The City of Evil album, for example, is packed with imaginative songs. “Beast and the Harlot” is literally about the Fall of Babylon. “Bat Country” is based on Hunter S. Thompson’s story, “Fear and Loathing in Las Vegas”. Personally, I believe the most striking songs on the album are “M.I.A” and “Betrayed”.
M.I.A is a war song, but not of its glory. The song doesn’t talk about achieving victory in the battlefield, rather, it talks about what it feels like to kill a human being. All your life, you’ve been told that murder is a huge sin, but here you are in the war zone, with a gun in your hand, taking the lives of others so that they won’t take yours. Some of your comrades are scared, but some take pleasure in the killing. Confused yourself, murder’s all you know.

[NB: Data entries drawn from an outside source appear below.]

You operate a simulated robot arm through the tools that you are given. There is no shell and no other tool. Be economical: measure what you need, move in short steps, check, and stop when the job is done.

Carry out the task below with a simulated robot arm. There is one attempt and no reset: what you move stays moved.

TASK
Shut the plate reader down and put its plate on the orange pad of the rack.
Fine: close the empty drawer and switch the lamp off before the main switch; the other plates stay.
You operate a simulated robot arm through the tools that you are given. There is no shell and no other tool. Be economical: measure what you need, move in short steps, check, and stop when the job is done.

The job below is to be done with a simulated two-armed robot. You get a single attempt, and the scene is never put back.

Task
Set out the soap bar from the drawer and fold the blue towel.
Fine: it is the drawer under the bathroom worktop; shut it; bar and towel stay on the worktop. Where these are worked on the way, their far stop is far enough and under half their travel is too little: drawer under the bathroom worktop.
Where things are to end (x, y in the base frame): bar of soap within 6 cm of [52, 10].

Betrayed, on the other hand, is written about the musician Dimebag Darrell, who was murdered in concert by a mentally-deranged fan. The song is sung in the perspectives of 3 individuals — Dimebag Darrell, his murderer, and Avenged Sevenfold’s singer, Matt who is grieving Dimebag’s death. We’re taken on a quest to understand what each individual is going through, as Matt guides us to empathize with each of them. We might even feel sorry for the mentally-deranged fan, as we hear the lyrics, “Someone hear me, someone stop me, someone listen, why aren’t you listening?”
To this day, City of Evil remains as my most meaningful Avenged Sevenfold album. It’s a reminder of just how powerful and life-changing music could be, if we’re willing to listen a little more carefully than just for our entertainment.
Well, that’s about enough of what music has meant to me. How has music been a huge part of your life? I’m sure you have a great story to tell.